|Our holiday centerpiece|
Last weekend I ran my group through the first playtest adventure for Star Trek Adventures (which I talked about earlier, due out next summer.) I don’t want to spoil the adventure for others who might be in the playtest, so my discussion here will be general.
Basic Rules (as of this writing)
This is a playtest, so a lot of details about the game may change before publication. But I wanted to give you a brief overview of what playing the game is like.
Star Trek Adventures uses the 2d20 system, which Modiphius uses in some of their other games such as Mutant Chronicles 3rd Edition and Robert E. Howard’s Conan. I’m not familiar with those, but in the STA version, you add an attribute to a skill, then roll 2d20 and hope one or both are equal to or less than that number. The game gives you ways to add more d20s (up to 5), and rolling a 1 or rolling under your skill’s specialty gets you an extra success. The number of successes you need depend on the difficulty of the task (usually 2).

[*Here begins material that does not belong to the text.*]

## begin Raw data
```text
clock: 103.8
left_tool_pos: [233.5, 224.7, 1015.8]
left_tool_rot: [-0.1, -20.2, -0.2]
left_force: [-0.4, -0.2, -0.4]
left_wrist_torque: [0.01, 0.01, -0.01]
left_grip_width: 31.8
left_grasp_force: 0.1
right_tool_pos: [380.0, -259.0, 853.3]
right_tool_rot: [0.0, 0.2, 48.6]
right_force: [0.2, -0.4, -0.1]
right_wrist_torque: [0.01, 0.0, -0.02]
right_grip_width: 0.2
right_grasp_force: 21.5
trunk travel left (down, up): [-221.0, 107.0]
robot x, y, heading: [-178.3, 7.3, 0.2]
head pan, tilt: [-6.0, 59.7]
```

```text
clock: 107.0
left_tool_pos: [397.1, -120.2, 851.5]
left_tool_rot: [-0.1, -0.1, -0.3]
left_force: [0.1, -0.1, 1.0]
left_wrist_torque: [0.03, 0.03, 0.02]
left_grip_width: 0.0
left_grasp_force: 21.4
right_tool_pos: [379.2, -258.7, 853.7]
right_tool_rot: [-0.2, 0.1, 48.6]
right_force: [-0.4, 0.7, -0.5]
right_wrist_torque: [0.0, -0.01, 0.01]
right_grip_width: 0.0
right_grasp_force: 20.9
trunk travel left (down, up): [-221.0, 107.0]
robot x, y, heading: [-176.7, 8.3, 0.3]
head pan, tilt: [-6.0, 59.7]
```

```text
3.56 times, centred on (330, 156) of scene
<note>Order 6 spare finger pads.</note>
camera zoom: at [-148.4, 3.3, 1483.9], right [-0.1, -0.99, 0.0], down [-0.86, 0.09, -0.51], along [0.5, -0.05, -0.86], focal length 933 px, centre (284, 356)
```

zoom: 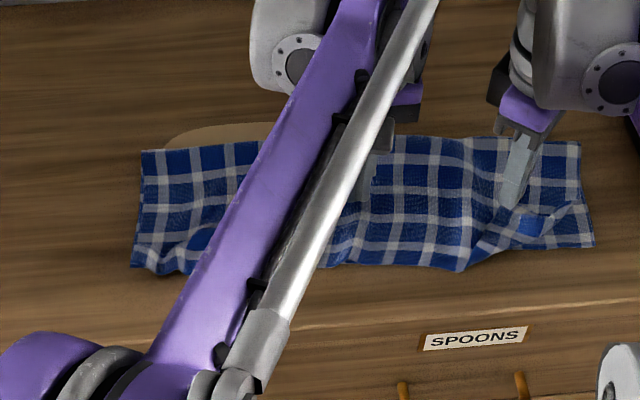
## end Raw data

Here are some other notable rules from the current playtest draft:
Momentum: When you roll more successes than you need on a given task, you can spend the extras for added effect–or save them in a group Momentum pool that everyone can use on later turns. Momentum points let you do things like add a d20 to a roll, or make a roll harder for an enemy.
Threat: Kind of the opposite of Momentum, Threat points are a pool that the GM can use to help out the bad guys. Players can choose to voluntarily add to the Threat pool to gain an extra die to roll, thus helping themselves out in the short term by risking more trouble later on.
|Another chance to use my action tracker cards!|
Determination: Each PC starts with several of these tokens, and they work like hero points or plot points or bennies in other games. You spend them to do cool things, and earn them by being a good player. In STA they’re more powerful than Momentum points, but it does feel like there’s some overlap.
Values: Each PC in the playtest had 3 Values, things like “Fortune Favours the Bold,” “No Love of Violence,” and “Outspoken and Argumentative.” The playtest rules spell out one positive use for this and one negative. If you’re rolling on something your Value might help, and you spend Momentum on it, you can get an extra Momentum point for free. And on the negative side, you can choose to gain a point of Determination if you accept a Complication from the GM. (Kind of like a GM Intrusion in Monte Cook Games’s Cypher System.) It sounds like more uses for Values will be included in later rules. I think this has the potential to be core to the game’s “Star Trek” feel.
Challenge Dice: When rolling damage or similar results, you use special 6-sided dice. For now we don’t have specially printed dice, so we use regular six siders with the following values: 1-2 count as normal, 3-4 count as nothing, and 5-6 count as 1 plus a bonus effect. The effect differs per weapon; an example would be a knockdown effect when you’re punching someone.
Injuries: Every character has a Stress track, and damage will usually come off of this. If you run out of stress, or take a lot of damage at once, your character is Injured, which in this game means you’re out of the fight. You can, however, spend Determination to soldier on.
|Happiness is a table full of dice and playtest notes.|
I enjoyed reading the playtest rules and running the game. In play, we felt that some of the rules need tweaking–especially extended tasks, which were extra hard to understand and really slowed us down–but I am optimistic about the game’s future. There’s a lot to like here: the system is (mostly) simple, there aren’t a ton of skills, players have a lot of control over their destinies, and there’s a focus on encouraging problem-solving and not just fighting.
I’m expecting the second playtest adventure in a few weeks. I hear it may include starship rules and/or character creation. Can’t wait!